I need one stretch of the text provided verbatim, from "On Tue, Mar" to "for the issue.".

:: TEXT PROVIDED

Re: TWO Change proposals for ISSUE-41 : Distributed Extensibility

On Tue, Mar 16, 2010 at 4:59 PM, Ennals, Robert <robert.ennals@intel.com> wrote:
> Ian Hickson wrote:
>> On Tue, 16 Mar 2010, Maciej Stachowiak wrote:
> [snip]
>> > It seems to me that this proposal adds a new extensibility mechanism,
>> > and thus is in the scope of the issue as I presented it last month:
>> >
>> > http://lists.w3.org/Archives/Public/public-html/2010Feb/0796.html
>> >
>> > The fact that you could also describe it in more specific terms, based
>> > on the nature and purpose of the proposed extensibility mechanism, does
>> > not make it out of scope for the issue.
>>
>> If this is a "distributed extension" mechanism, then the term means even
>> less than I thought it did. I'm even more at a less as to what this issue
>> is supposed to cover than I was before. Is readding microdata to the spec
>> in scope? Is merging all of XBL2 into the spec in scope? Both of those are
>> much more "distributed extensibility" than conventions for vendor- specific
>> experiments.

::::
:: DATA

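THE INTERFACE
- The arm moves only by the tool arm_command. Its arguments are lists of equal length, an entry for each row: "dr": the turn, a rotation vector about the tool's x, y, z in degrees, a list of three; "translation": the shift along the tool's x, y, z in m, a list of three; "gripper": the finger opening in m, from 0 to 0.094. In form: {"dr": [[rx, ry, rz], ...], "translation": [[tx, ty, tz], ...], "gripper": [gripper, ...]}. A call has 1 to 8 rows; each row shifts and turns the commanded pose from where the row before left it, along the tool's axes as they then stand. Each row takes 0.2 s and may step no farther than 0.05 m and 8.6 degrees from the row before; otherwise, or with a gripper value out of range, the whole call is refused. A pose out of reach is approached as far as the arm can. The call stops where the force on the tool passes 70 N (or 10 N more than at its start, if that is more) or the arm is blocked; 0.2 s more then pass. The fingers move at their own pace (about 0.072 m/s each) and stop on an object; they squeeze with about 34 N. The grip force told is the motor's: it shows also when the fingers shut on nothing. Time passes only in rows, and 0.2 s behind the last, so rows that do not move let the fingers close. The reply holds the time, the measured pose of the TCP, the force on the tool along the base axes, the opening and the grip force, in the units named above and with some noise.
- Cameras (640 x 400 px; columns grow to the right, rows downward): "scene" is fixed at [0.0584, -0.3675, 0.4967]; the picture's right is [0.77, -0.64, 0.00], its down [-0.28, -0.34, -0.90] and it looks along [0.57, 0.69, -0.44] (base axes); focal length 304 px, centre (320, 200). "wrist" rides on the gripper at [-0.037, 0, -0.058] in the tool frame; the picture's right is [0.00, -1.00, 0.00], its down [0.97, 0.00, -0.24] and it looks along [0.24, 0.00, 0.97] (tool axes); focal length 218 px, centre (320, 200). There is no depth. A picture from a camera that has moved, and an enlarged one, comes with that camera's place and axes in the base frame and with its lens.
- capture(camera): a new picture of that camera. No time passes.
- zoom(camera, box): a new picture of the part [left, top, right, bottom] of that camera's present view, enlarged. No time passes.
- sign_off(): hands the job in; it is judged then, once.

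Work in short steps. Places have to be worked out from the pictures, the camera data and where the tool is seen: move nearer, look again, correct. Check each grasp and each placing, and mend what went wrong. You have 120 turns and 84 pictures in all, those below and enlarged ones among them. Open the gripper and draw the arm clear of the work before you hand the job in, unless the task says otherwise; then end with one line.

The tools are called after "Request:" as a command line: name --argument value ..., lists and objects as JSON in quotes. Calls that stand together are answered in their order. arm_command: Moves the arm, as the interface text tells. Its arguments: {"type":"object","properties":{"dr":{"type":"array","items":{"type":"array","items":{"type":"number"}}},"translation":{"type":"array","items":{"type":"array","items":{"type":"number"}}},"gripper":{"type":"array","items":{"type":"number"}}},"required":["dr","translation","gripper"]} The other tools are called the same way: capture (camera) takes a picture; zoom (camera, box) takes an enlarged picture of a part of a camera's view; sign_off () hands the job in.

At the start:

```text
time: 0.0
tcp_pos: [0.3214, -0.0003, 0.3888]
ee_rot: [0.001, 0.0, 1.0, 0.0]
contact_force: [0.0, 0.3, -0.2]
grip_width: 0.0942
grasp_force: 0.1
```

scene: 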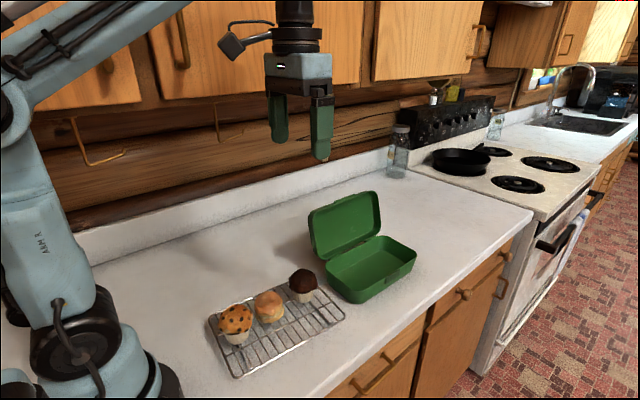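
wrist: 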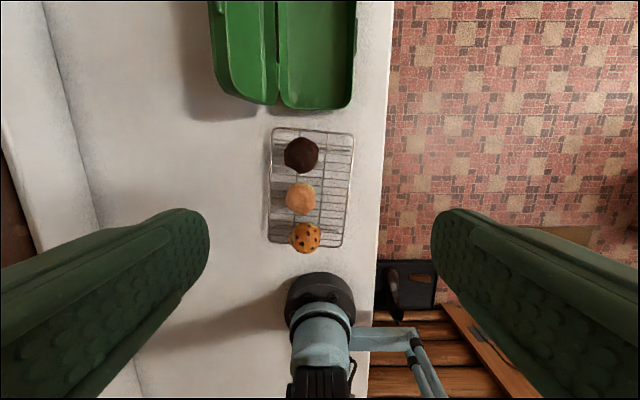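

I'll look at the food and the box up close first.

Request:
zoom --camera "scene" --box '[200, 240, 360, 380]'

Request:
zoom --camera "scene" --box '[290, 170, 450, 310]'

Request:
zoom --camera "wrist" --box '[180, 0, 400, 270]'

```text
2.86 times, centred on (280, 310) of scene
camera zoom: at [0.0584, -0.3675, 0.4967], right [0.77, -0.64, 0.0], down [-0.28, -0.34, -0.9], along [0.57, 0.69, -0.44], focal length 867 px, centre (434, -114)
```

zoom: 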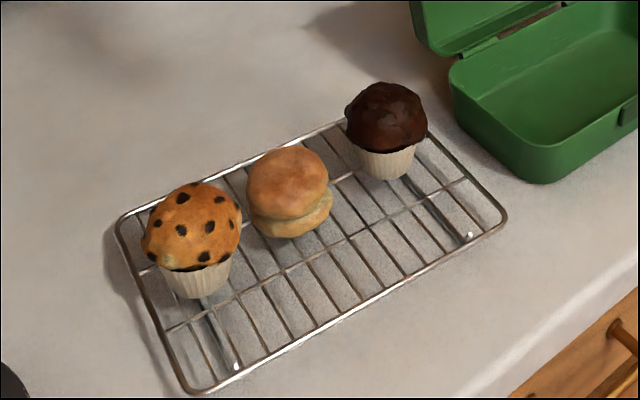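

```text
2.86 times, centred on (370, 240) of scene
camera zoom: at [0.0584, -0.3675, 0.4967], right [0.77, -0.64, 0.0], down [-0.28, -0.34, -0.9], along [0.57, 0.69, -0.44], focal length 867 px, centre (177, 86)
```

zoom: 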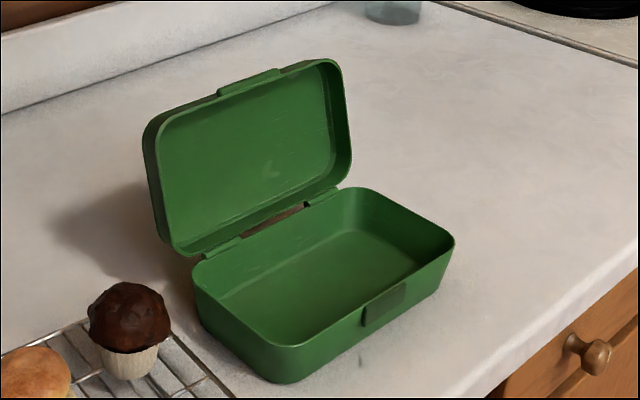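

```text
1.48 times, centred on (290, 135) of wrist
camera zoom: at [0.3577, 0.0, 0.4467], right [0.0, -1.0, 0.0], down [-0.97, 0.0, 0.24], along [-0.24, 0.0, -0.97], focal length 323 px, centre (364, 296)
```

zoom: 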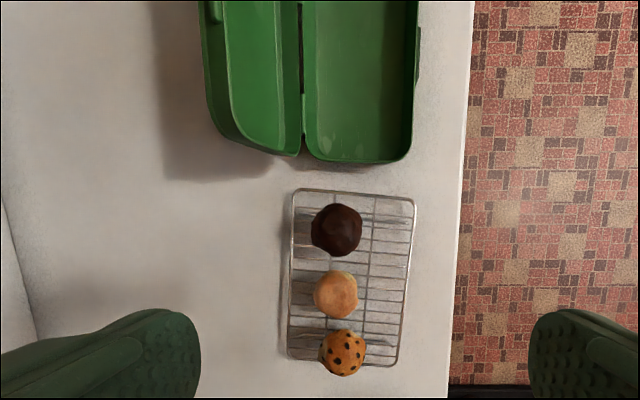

::::

* [WRITTEN SOLUTION]:
On Tue, Mar 16, 2010 at 4:59 PM, Ennals, Robert <robert.ennals@intel.com> wrote:
> Ian Hickson wrote:
>> On Tue, 16 Mar 2010, Maciej Stachowiak wrote:
> [snip]
>> > It seems to me that this proposal adds a new extensibility mechanism,
>> > and thus is in the scope of the issue as I presented it last month:
>> >
>> > http://lists.w3.org/Archives/Public/public-html/2010Feb/0796.html
>> >
>> > The fact that you could also describe it in more specific terms, based
>> > on the nature and purpose of the proposed extensibility mechanism, does
>> > not make it out of scope for the issue.